Brock Clarke’s fourth book, the rambunctious An Arsonist’s Guide to Writers’ Homes in New England, takes a number of approaches to the question. Pulsifer, who torched the Dickinson home in a fit of nervousness — his mother told him wayward tales of its being haunted; tantalized, he snuck in, got nervous, lit a smoke, heard a creak, and bolted — is but a sounding post for the answer. He’s so overwhelmed by stories that he’s devoid of tact, opinion, even foundation.
Our narrator’s backstory is elaborate, but suffice it to say that after ten years of prison and another ten years starting a new life in a nearby suburb, Pulsifer suddenly finds himself hounded by the ghosts of stories he’s tried to forget. Chief among the new problems is a box of letters Pulsifer received while in prison, from embittered readers asking him to burn down more literary landmarks. One by one, the letters go missing, and the fires begin.

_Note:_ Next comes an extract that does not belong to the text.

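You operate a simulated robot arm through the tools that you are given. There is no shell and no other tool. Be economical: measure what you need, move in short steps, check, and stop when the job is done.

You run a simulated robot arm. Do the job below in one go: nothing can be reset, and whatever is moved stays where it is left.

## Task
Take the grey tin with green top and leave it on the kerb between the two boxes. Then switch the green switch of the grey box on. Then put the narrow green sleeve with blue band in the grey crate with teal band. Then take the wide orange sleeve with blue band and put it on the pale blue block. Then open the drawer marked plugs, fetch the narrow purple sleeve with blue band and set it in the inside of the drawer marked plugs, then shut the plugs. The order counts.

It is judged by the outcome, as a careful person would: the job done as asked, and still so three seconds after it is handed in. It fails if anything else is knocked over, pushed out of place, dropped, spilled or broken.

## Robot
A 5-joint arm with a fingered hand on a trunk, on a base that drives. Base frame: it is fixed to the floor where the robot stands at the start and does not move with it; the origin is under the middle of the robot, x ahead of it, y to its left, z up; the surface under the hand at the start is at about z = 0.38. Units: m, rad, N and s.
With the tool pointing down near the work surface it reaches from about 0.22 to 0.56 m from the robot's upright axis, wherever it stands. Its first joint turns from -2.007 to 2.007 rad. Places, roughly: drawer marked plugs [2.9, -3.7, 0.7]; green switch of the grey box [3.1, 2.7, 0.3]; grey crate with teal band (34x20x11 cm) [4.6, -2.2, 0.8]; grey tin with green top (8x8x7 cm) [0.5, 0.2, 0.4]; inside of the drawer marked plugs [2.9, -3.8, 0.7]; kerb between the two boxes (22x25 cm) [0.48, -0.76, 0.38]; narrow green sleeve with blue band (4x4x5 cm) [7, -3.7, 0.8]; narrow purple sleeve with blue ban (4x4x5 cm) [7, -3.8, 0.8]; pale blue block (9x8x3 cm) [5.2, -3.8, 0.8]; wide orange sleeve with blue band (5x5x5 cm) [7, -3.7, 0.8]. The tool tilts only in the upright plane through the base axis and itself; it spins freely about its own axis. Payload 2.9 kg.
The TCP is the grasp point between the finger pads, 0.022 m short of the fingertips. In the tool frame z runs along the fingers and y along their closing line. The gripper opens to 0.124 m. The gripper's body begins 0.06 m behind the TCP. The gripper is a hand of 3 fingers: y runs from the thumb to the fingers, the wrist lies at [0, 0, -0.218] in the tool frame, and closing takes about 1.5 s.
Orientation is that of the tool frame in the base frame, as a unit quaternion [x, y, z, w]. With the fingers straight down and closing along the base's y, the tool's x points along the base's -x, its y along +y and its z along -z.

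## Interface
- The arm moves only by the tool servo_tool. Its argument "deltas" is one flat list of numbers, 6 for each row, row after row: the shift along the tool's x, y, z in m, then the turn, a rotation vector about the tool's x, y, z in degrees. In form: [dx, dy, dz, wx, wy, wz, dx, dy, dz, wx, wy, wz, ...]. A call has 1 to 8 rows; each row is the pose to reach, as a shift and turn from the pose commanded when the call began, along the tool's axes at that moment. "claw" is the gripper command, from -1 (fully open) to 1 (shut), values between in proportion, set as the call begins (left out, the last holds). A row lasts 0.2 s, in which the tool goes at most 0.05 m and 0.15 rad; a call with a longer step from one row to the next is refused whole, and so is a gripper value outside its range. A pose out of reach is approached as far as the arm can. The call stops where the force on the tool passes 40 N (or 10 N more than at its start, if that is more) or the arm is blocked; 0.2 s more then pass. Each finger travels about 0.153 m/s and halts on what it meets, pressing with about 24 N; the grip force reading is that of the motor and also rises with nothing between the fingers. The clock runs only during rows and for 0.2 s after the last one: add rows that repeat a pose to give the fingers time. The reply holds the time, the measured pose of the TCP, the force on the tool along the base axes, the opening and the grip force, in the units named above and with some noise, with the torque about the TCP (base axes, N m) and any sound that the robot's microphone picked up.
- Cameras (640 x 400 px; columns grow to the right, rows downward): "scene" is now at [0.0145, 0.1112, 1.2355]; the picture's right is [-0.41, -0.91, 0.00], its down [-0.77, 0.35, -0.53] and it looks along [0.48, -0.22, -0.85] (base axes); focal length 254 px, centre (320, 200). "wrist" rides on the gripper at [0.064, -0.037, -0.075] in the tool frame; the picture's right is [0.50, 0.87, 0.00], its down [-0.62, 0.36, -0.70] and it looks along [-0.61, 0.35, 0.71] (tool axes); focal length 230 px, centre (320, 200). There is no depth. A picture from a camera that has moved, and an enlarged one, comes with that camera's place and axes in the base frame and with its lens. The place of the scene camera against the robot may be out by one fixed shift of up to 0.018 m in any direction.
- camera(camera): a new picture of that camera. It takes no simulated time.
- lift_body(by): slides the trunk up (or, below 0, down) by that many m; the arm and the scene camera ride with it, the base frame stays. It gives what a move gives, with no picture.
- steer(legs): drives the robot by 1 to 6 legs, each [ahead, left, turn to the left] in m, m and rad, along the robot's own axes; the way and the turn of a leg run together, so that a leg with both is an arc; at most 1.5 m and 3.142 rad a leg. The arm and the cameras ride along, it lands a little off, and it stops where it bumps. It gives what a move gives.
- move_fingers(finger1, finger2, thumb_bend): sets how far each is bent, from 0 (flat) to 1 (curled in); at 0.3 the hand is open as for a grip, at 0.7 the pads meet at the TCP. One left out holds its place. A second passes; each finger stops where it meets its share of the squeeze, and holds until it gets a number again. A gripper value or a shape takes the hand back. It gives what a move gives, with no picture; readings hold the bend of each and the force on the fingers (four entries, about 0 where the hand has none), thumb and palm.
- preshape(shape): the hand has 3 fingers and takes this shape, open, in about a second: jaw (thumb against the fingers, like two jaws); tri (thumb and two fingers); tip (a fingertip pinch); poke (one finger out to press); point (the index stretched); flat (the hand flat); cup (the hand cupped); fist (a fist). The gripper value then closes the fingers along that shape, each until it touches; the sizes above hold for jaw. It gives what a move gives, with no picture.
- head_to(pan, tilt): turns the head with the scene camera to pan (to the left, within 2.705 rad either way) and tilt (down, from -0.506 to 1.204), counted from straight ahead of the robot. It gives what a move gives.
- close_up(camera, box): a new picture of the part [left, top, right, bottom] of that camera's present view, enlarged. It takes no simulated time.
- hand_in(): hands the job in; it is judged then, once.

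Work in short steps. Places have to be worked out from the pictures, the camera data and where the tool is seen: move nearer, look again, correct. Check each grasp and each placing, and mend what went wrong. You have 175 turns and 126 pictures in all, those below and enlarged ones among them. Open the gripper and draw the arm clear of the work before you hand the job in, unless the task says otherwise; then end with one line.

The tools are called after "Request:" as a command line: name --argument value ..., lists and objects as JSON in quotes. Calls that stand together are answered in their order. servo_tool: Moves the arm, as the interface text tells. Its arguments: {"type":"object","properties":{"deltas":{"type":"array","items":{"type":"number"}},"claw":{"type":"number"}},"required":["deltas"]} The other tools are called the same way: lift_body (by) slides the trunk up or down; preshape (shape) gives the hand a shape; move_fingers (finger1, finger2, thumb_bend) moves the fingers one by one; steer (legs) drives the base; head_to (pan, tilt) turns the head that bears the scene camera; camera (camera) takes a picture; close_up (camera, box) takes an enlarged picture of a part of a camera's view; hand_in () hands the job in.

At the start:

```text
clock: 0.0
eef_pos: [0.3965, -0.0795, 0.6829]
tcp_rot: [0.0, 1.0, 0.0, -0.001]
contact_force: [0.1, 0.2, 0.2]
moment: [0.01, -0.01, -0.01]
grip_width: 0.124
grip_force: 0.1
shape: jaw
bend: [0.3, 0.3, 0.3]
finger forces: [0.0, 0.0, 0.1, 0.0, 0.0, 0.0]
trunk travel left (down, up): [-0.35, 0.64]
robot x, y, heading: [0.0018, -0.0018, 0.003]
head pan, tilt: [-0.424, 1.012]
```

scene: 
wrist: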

Clarke casts a wide net of possible suspects, and goes to great lengths to reveal their motives without taking them very seriously. Envy, revenge, misdirected anger, writerly pretension, the self-indulgence of book clubs: Clarke and Pulsifer take them all on in what’s intended to be a great lampooning of literary culture. While too pat to compel as satire — Clarke’s targets are anarchically broad, and the insider poking fun at his own medium sometimes reads as dull shtick — the book is still a great lark, a beach read for the coffee-shop dweller.
An Arsonist’s Guide works best when exposing how readers adopt narratives for their own emotional gain. Seeking refuge in a bookstore, Pulsifer eavesdrops on a book club’s discussion of a self-help memoir, and observes that “the book was there to give the women ... a reason to confess to the feelings they’d already had before reading the book, which as far as I could tell they hadn’t actually read.” Conversely, the letter-writers imploring Pulsifer to burn down more writers’ homes have been spurned by the false promises and lofty ideals of literary giants.
The breadth of Clarke’s cynicism makes some of the book’s ideas more confusing than biting. Anyone who enjoys literature is painted with a dismissive, one-dimensional brush; writers and readers alike are pompous or ignorant assholes, and the rest of the cast is jealous or spiteful of them, with petty and hyper-personal justifications (lost jobs, ruined relationships). Clarke even takes a jab at himself to even the playing field (Pulsifer scoffs at the first line of one of Clarke’s previous books, The Ordinary White Boy), but it’s a listless bit of self-consciousness.
While thematically hit-or-miss, Clarke keeps the plot moving with vigor, incorporating reflections on personal narrative and intellectual property into the novel’s trajectory without ponderously dwelling on them. He juggles a large cast and frequent changes of scenery with ease, and the bustling world he creates behooves his ridiculous (but surprisingly unsentimental) third-act plot twists. The ideological anarchy of An Arsonist’s Guide isn’t contagious, but Clarke’s satire leaves enough room for at least one resounding lesson: a good story shouldn’t always make you do bad things.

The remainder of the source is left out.